● **Directions for this task**:
Write out each line beneath this one exactly as it reads. Return a JSON list in which every string is one line; blank lines are skipped.

** BEGIN Data **

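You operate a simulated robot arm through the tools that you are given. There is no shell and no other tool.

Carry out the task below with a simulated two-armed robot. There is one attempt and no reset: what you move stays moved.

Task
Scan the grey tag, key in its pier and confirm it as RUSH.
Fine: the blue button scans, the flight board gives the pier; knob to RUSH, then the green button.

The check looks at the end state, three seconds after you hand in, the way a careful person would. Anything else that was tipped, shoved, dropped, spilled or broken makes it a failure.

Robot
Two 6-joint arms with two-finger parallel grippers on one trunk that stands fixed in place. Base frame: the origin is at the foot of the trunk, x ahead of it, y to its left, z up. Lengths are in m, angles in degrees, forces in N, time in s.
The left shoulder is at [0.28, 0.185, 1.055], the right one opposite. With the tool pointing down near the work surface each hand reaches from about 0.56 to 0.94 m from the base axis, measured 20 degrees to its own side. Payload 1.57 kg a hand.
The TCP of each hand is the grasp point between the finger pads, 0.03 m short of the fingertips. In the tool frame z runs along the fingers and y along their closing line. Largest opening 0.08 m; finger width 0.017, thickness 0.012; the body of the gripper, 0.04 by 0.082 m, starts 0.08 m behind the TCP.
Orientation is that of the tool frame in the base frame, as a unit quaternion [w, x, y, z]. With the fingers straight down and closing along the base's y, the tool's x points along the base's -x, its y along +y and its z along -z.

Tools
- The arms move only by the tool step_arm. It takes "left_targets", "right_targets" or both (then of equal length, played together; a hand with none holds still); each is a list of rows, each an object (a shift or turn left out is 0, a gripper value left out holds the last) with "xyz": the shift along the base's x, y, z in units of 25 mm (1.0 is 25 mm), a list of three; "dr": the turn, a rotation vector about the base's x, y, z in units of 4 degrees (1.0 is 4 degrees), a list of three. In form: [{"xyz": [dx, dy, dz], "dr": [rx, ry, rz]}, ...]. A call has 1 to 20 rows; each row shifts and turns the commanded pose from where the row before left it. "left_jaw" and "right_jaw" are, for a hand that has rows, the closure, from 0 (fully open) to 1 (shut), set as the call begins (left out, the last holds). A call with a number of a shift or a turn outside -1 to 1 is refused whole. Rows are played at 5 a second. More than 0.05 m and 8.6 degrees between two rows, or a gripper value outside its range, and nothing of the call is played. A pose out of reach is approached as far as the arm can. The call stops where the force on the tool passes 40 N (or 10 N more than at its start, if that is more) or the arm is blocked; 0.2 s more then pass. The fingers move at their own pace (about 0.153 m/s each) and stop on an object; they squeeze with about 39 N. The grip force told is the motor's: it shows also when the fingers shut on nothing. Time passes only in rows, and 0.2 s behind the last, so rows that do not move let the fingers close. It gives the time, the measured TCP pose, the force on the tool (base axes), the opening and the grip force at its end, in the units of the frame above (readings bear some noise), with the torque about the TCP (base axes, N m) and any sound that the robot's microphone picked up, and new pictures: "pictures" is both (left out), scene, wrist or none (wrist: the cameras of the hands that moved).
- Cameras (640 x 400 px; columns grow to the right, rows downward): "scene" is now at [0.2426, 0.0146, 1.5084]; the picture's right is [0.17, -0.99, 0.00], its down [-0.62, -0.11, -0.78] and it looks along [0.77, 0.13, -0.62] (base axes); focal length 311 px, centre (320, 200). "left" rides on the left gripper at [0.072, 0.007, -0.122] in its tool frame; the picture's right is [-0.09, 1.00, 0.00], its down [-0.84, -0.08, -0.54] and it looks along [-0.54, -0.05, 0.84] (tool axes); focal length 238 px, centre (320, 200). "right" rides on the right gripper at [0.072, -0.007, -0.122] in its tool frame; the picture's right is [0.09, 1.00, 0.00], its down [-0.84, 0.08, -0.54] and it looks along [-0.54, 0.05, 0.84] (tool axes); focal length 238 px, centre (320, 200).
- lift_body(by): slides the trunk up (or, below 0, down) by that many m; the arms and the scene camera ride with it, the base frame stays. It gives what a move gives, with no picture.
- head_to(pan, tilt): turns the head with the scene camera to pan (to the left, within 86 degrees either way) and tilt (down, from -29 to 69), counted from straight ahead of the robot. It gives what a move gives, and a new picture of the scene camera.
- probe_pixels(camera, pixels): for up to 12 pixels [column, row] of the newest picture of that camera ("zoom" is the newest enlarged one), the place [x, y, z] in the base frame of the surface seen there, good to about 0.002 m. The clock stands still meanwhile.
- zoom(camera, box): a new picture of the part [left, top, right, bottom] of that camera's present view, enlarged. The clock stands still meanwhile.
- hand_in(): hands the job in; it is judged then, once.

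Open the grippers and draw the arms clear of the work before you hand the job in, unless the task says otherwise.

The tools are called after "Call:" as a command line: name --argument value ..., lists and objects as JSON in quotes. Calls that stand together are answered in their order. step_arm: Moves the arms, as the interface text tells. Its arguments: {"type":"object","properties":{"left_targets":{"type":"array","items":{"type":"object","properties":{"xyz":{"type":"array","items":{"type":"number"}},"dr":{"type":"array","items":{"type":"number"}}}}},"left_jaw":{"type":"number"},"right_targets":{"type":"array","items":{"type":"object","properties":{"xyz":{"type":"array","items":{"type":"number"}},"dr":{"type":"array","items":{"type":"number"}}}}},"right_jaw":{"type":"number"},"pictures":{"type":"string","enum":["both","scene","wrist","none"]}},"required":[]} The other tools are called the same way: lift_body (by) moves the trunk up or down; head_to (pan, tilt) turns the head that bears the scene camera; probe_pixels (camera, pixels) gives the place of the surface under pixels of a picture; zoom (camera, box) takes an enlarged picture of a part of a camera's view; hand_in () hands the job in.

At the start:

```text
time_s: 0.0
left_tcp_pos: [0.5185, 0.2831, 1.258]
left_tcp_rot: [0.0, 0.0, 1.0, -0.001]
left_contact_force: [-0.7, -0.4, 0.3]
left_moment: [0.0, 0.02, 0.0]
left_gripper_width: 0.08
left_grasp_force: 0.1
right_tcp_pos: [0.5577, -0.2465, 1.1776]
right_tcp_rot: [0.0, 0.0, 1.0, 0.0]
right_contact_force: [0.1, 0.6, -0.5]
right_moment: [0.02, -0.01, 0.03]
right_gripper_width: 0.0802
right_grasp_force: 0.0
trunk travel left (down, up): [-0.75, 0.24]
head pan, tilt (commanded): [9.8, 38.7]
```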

** END Data **

● **In response**:
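[
  "You operate a simulated robot arm through the tools that you are given. There is no shell and no other tool.",
  "Carry out the task below with a simulated two-armed robot. There is one attempt and no reset: what you move stays moved.",
  "Task",
  "Scan the grey tag, key in its pier and confirm it as RUSH.",
  "Fine: the blue button scans, the flight board gives the pier; knob to RUSH, then the green button.",
  "The check looks at the end state, three seconds after you hand in, the way a careful person would. Anything else that was tipped, shoved, dropped, spilled or broken makes it a failure.",
  "Robot",
  "Two 6-joint arms with two-finger parallel grippers on one trunk that stands fixed in place. Base frame: the origin is at the foot of the trunk, x ahead of it, y to its left, z up. Lengths are in m, angles in degrees, forces in N, time in s.",
  "The left shoulder is at [0.28, 0.185, 1.055], the right one opposite. With the tool pointing down near the work surface each hand reaches from about 0.56 to 0.94 m from the base axis, measured 20 degrees to its own side. Payload 1.57 kg a hand.",
  "The TCP of each hand is the grasp point between the finger pads, 0.03 m short of the fingertips. In the tool frame z runs along the fingers and y along their closing line. Largest opening 0.08 m; finger width 0.017, thickness 0.012; the body of the gripper, 0.04 by 0.082 m, starts 0.08 m behind the TCP.",
  "Orientation is that of the tool frame in the base frame, as a unit quaternion [w, x, y, z]. With the fingers straight down and closing along the base's y, the tool's x points along the base's -x, its y along +y and its z along -z.",
  "Tools",
  "- The arms move only by the tool step_arm. It takes \"left_targets\", \"right_targets\" or both (then of equal length, played together; a hand with none holds still); each is a list of rows, each an object (a shift or turn left out is 0, a gripper value left out holds the last) with \"xyz\": the shift along the base's x, y, z in units of 25 mm (1.0 is 25 mm), a list of three; \"dr\": the turn, a rotation vector about the base's x, y, z in units of 4 degrees (1.0 is 4 degrees), a list of three. In form: [{\"xyz\": [dx, dy, dz], \"dr\": [rx, ry, rz]}, ...]. A call has 1 to 20 rows; each row shifts and turns the commanded pose from where the row before left it. \"left_jaw\" and \"right_jaw\" are, for a hand that has rows, the closure, from 0 (fully open) to 1 (shut), set as the call begins (left out, the last holds). A call with a number of a shift or a turn outside -1 to 1 is refused whole. Rows are played at 5 a second. More than 0.05 m and 8.6 degrees between two rows, or a gripper value outside its range, and nothing of the call is played. A pose out of reach is approached as far as the arm can. The call stops where the force on the tool passes 40 N (or 10 N more than at its start, if that is more) or the arm is blocked; 0.2 s more then pass. The fingers move at their own pace (about 0.153 m/s each) and stop on an object; they squeeze with about 39 N. The grip force told is the motor's: it shows also when the fingers shut on nothing. Time passes only in rows, and 0.2 s behind the last, so rows that do not move let the fingers close. It gives the time, the measured TCP pose, the force on the tool (base axes), the opening and the grip force at its end, in the units of the frame above (readings bear some noise), with the torque about the TCP (base axes, N m) and any sound that the robot's microphone picked up, and new pictures: \"pictures\" is both (left out), scene, wrist or none (wrist: the cameras of the hands that moved).",
  "- Cameras (640 x 400 px; columns grow to the right, rows downward): \"scene\" is now at [0.2426, 0.0146, 1.5084]; the picture's right is [0.17, -0.99, 0.00], its down [-0.62, -0.11, -0.78] and it looks along [0.77, 0.13, -0.62] (base axes); focal length 311 px, centre (320, 200). \"left\" rides on the left gripper at [0.072, 0.007, -0.122] in its tool frame; the picture's right is [-0.09, 1.00, 0.00], its down [-0.84, -0.08, -0.54] and it looks along [-0.54, -0.05, 0.84] (tool axes); focal length 238 px, centre (320, 200). \"right\" rides on the right gripper at [0.072, -0.007, -0.122] in its tool frame; the picture's right is [0.09, 1.00, 0.00], its down [-0.84, 0.08, -0.54] and it looks along [-0.54, 0.05, 0.84] (tool axes); focal length 238 px, centre (320, 200).",
  "- lift_body(by): slides the trunk up (or, below 0, down) by that many m; the arms and the scene camera ride with it, the base frame stays. It gives what a move gives, with no picture.",
  "- head_to(pan, tilt): turns the head with the scene camera to pan (to the left, within 86 degrees either way) and tilt (down, from -29 to 69), counted from straight ahead of the robot. It gives what a move gives, and a new picture of the scene camera.",
  "- probe_pixels(camera, pixels): for up to 12 pixels [column, row] of the newest picture of that camera (\"zoom\" is the newest enlarged one), the place [x, y, z] in the base frame of the surface seen there, good to about 0.002 m. The clock stands still meanwhile.",
  "- zoom(camera, box): a new picture of the part [left, top, right, bottom] of that camera's present view, enlarged. The clock stands still meanwhile.",
  "- hand_in(): hands the job in; it is judged then, once.",
  "Open the grippers and draw the arms clear of the work before you hand the job in, unless the task says otherwise.",
  "The tools are called after \"Call:\" as a command line: name --argument value ..., lists and objects as JSON in quotes. Calls that stand together are answered in their order. step_arm: Moves the arms, as the interface text tells. Its arguments: {\"type\":\"object\",\"properties\":{\"left_targets\":{\"type\":\"array\",\"items\":{\"type\":\"object\",\"properties\":{\"xyz\":{\"type\":\"array\",\"items\":{\"type\":\"number\"}},\"dr\":{\"type\":\"array\",\"items\":{\"type\":\"number\"}}}}},\"left_jaw\":{\"type\":\"number\"},\"right_targets\":{\"type\":\"array\",\"items\":{\"type\":\"object\",\"properties\":{\"xyz\":{\"type\":\"array\",\"items\":{\"type\":\"number\"}},\"dr\":{\"type\":\"array\",\"items\":{\"type\":\"number\"}}}}},\"right_jaw\":{\"type\":\"number\"},\"pictures\":{\"type\":\"string\",\"enum\":[\"both\",\"scene\",\"wrist\",\"none\"]}},\"required\":[]} The other tools are called the same way: lift_body (by) moves the trunk up or down; head_to (pan, tilt) turns the head that bears the scene camera; probe_pixels (camera, pixels) gives the place of the surface under pixels of a picture; zoom (camera, box) takes an enlarged picture of a part of a camera's view; hand_in () hands the job in.",
  "At the start:",
  "```text",
  "time_s: 0.0",
  "left_tcp_pos: [0.5185, 0.2831, 1.258]",
  "left_tcp_rot: [0.0, 0.0, 1.0, -0.001]",
  "left_contact_force: [-0.7, -0.4, 0.3]",
  "left_moment: [0.0, 0.02, 0.0]",
  "left_gripper_width: 0.08",
  "left_grasp_force: 0.1",
  "right_tcp_pos: [0.5577, -0.2465, 1.1776]",
  "right_tcp_rot: [0.0, 0.0, 1.0, 0.0]",
  "right_contact_force: [0.1, 0.6, -0.5]",
  "right_moment: [0.02, -0.01, 0.03]",
  "right_gripper_width: 0.0802",
  "right_grasp_force: 0.0",
  "trunk travel left (down, up): [-0.75, 0.24]",
  "head pan, tilt (commanded): [9.8, 38.7]",
  "```"
]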